The action scenes are long, particularly the final one which goes on far too long and is far too over-the-top. It does keep the story ticking along and the pacing is fast enough. Certainly the 3-D does nothing to help it and this movie could just as easily be enjoyed without it.

Under the right circumstances this story could have been a good one. It just needed a different script and a different leading man.

Reviewed on: February 5th, 2011
Seth Rogen and Jay Chous as Britt Reid and Cato.

Seth Rogen and Jay Chous as Britt Reid and Cato.

What charm this movie possesses lies in the fact that while Britt (aka The Green Hornet) thinks he is the hero and Cato the sidekick it is actually the other way around. Just as they use the pretense of being criminals for access to the real bad guys, Cato uses the guise of chauffer to hide the fact that he is the real superhero of the duo.

He seems to actually possess superpowers in the form of superhuman speed and agility and there seems to be nothing he can’t build. As Eric mentioned Britt is merely the money man. Oh and he thought of the ejector seats.

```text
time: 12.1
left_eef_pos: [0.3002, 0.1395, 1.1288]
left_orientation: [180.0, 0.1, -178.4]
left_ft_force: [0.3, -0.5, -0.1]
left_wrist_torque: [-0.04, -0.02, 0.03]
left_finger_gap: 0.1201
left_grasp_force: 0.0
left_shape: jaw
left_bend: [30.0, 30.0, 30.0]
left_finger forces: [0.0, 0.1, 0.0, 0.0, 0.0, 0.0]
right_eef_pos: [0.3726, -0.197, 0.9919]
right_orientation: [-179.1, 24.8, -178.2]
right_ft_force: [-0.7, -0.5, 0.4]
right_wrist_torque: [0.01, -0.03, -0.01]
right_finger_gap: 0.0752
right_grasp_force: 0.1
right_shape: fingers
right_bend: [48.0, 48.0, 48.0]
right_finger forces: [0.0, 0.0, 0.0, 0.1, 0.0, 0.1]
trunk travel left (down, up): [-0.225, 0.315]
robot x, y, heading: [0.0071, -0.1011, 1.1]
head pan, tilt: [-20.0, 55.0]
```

I agree that Rogen is miscast although he does share a certain comic chemistry with Chou. They definitely have more chemistry with each other than either man shares with the wasted Diaz. I also agree about the lackluster performance of Christoph Waltz. Even when acting completely ruthlessly he is never menacing. James Franco, in his one scene, makes a more memorable villain than Waltz does in the entire movie.

This is the first 3D movie I have seen in a theater since the 1970’s. The technology hasn’t really improved much, although the glasses have gotten cooler looking. As Scott said it adds little to the enjoyment of the movie and about halfway through I was beginning to be annoyed by having to wear them.

For all its flaws I was entertained by The Green Hornet. It is fast paced, mindless eye-candy, the type movie you would expect to see being released in the summer rather than one dumped in the celluloid wasteland of January. Maybe they were afraid of the summer competition. At any rate this Hornet wields an innocuous and fairly forgettable sting.